With sort of the way the world is morphing right now

I think telling other peoples stories

and feeling a little bit more compassionate

and conveying that passion through your work

is kind of key for human connection right now.

The Pan Himalayan Grassroots Foundation

has been doing work in this province

for about 25 years now, it's their 25th anniversary.

It was started by Kalyan and Anita,

and they moved up here in a time

when things up here were different.

We formed Grassroots in 1992

but we started living in the mountains in 1987, and

those initial years actually we

just walked and talked with mountain communities because

We had never lived in mountain communities,

we didn't know what the issues were.

But then to get a nice exposure on what the challenges are

for these mountain communities, we spent a lot of time

just interacting.

Based on these conversations

we kind of had a little bit of an idea that we

wanted to do sustainable mountain developent,

and that led us to kind of initiating a holistic plan,

aimed at improving the quality of life for these people here

and also address some of the challenges

that are important to be looked at in the long term.

By far the biggest problem people were facing,

communities were facing when we came here in '92,

we did a survey of sixty villages over here

and it came out that the top priority was the drinking water crisis.

People had shortage of drinking water to the extent that

almost seventy percent of the Nola's,

the natural, the traditional water sources,

they had dried up.

So people are at a huge, huge, crisis regarding drinking water.

We believe that to improve quality of life

there has to be some technological inputs

some changes have to be brought and it can't be business as usual.

Apropriate technology means something which

can be managed by people, it's small, it's appropriate.

Could be implemented easily

and handed over to the communities to be able

to take it forward and sustain in future.

We came across this gentleman called Dr. Tim Rees,

so he was a geohydrologist,

and Dr. Rees conceptualized, designed, and trained,

people like us on how to build an infiltration well in the mountains.

So it's a classical take off of the traditional nola.

With his technical knowledge,

we started making the infiltration wells

so we could get enhanced quantities

of safe drinking water,

and Grassroots actually started becoming

popular with the communities

because of this appropriate technology.

Because the vegetal cover in this river basin

and many others were changed during the colonial times.

It was predominantly the oaks

which is a broad leafed, evergreen tree over here.
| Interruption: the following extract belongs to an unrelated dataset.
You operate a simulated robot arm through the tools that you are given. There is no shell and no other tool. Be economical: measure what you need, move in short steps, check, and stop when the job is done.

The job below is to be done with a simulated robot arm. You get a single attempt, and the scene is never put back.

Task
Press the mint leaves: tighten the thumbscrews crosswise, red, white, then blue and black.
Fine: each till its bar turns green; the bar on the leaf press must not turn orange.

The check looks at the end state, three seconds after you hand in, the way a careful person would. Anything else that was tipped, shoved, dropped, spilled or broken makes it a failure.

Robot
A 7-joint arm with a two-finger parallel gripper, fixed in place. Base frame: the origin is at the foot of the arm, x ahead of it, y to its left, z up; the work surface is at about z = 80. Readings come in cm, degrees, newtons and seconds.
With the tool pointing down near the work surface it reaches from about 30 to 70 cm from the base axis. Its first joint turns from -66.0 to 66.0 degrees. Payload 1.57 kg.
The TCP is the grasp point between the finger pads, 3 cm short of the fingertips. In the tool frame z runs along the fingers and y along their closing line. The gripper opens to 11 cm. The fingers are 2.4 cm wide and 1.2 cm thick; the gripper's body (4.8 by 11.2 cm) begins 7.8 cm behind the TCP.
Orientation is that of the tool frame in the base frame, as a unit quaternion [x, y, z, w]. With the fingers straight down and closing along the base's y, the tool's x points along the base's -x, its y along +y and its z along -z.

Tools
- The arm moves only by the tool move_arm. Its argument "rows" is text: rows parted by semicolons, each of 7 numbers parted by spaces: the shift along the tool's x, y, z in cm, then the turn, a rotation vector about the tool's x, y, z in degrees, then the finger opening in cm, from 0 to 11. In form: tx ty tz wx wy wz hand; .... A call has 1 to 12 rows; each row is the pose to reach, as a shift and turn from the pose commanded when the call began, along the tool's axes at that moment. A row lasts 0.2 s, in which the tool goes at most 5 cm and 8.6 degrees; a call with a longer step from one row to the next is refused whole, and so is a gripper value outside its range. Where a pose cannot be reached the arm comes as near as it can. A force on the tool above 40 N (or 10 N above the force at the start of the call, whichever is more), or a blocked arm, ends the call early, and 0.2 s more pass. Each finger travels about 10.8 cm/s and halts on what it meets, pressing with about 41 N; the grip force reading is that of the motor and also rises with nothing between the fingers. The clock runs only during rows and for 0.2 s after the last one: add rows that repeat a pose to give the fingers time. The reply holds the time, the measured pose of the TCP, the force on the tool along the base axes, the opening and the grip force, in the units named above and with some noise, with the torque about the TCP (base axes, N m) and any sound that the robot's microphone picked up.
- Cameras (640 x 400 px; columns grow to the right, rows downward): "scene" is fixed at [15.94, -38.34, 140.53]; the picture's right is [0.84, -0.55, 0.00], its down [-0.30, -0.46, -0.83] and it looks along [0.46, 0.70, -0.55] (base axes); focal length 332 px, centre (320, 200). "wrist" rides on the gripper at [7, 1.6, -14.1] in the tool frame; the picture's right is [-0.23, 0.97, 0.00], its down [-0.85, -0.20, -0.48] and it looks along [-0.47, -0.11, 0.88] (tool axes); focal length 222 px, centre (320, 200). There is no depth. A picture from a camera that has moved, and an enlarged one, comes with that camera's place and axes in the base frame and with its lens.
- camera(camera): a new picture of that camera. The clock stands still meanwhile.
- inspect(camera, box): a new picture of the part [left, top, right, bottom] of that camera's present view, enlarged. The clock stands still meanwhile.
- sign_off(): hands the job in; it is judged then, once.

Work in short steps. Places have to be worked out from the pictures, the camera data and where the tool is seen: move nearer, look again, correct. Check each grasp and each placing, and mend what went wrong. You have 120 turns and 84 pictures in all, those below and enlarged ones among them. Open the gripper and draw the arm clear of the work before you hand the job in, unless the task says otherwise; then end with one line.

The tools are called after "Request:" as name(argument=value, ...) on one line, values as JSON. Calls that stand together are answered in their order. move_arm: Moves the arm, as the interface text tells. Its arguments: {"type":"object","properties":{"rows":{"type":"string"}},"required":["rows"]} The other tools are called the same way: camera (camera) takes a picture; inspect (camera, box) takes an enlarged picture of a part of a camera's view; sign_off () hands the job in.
But during the colonial era because of the exploitation

and removal of the oaks, what has happened is now

80-90 percent of the landscape

is filled with pine trees.

So what the oaks do is because they've got

a wide canopy, so when the rain falls

so it helps reduce the kinetic energy of the rain

and it helps in renewing the hydrology

because it allows the seepage of the water

unlike the pine trees.

The thing that's impacted me most about this trip

is that, it's really been the women

we've met, and how strong they are.

They are incredibly strong.

They're vibrant, vibrant people,

they're tough as nails. They're not only

you know, maybe, like

mentally and emotionally strong,

they are physically strong as well.

Unfortunately our women are still dependant on firewood

as the main source of domestic energy.

And today we've reached such levels that you even

little bit that we are withdrawing from the forest

for cooking our own food is also now harming

and the fact is, it's not there

people are trudging as far as

four to five kilometers, spending

four to six hours a day just getting

wood to cook thier food.

It just doesn't make sense.

So biogas is, every farmer

will have some amount of cattle right,

so cattle means there is cow dung available with the farmer

and thats the manure, thats the farm yard manure

that they use.

So we use the methane out of the cow dung.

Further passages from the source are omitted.